_Document passage_:
-- START --
Extracting the last dollar: The normalization of assessing everything by its investment potential
When everything seems to double as an investment opportunity, the simple act of enjoying something for its own sake may become a luxury.
Do you ever look at old Pokémon cards or come across your parents’ Sony Cyber-Shot camera from years ago and think, “I wonder what that’s worth today?” In that case, here’s a recent story for you.
Just last month, in February, a Pokémon card belonging to social media influencer Logan Paul was sold at auction for a record-breaking US$16.5 million.
This sale reflects not just the absurdity of card collecting but also a modern-day economic shift in which childhood collectibles, clothing, and even utility items like cars are increasingly treated less as hobbies and more as financial assets.
How did we get here?
Not long ago, activities like trading cards circulated primarily among children and teenagers. If you bought some new sneakers or clothes, your first thought was probably to show them off to your friends, as opposed to wondering how much they would be worth a couple of years from then.
It was in the past decade that this reselling and investment culture took off with the rise of social media. Many of us can remember the “hypebeast” culture that was popularized in the mainstream around 2017, where many social media influencers promoted popular clothing brands like Supreme and Bape, which were popular amongst skaters and streetwear enthusiasts.
It reached a point where people were camping outside of stores for days to buy items like a physical brick. What was special about the brick? Well, it simply had a “Supreme” logo printed on it.
Many consumers went to such extremes in hopes of reselling these items for a considerable profit. If that was not absurd enough, in 2021, Nike Vice President Ann Herbert had to step down after 25 years of work, because her son was caught reselling Nike sneakers with profits estimated in six figures.
Although this “hypebeast” culture eventually faded, it normalized looking at everyday objects as investment pieces.
The perfect storm
Recently, 2016 trends have made a comeback ten years later, with people listening to throwback songs and emulating nostalgic trends.
-- END --
_Recorded data_:
-- START --
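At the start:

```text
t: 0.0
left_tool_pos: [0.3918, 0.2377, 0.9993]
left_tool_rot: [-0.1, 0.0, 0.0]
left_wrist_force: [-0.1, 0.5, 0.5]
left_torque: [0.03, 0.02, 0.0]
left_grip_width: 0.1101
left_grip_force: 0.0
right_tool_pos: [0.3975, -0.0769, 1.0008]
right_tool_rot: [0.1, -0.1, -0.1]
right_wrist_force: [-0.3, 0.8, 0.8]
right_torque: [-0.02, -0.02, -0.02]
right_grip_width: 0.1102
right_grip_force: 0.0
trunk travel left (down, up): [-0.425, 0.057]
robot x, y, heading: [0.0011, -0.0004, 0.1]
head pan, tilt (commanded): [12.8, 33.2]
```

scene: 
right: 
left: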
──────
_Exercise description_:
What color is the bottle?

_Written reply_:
-- END --
_Exercise description_:
Your answer continues the document passage from its final sentence.

_Written reply_:
Once ubiquitous items like digicams, CDs and MP3 players have turned into novelty items, each with its own market. The recipe is simple—sprinkle in the sensation of trendy social media content, and you have the perfect formula to promote and advertise a market that would’ve otherwise remained exclusive to hobbyists.
Notice how in the introduction, I mentioned “influencer” Logan Paul being the individual who sold the rare Pokémon card. Paul made headlines in 2021 when he first bought the card for around US$5 million. He then spent the subsequent years promoting the item through his platform. This was part of a larger trend that prompted the rise of influencers who specialize in card collection. And of course, many of them focused on trying to flip a profit.
This trend has even seeped into other markets like cars and clothing items. Many of these markets have curated social media pages that piece together metrics of sale prices and market patterns. And all of this is to help consumers target what could potentially be a good investment.
What about traditional markets?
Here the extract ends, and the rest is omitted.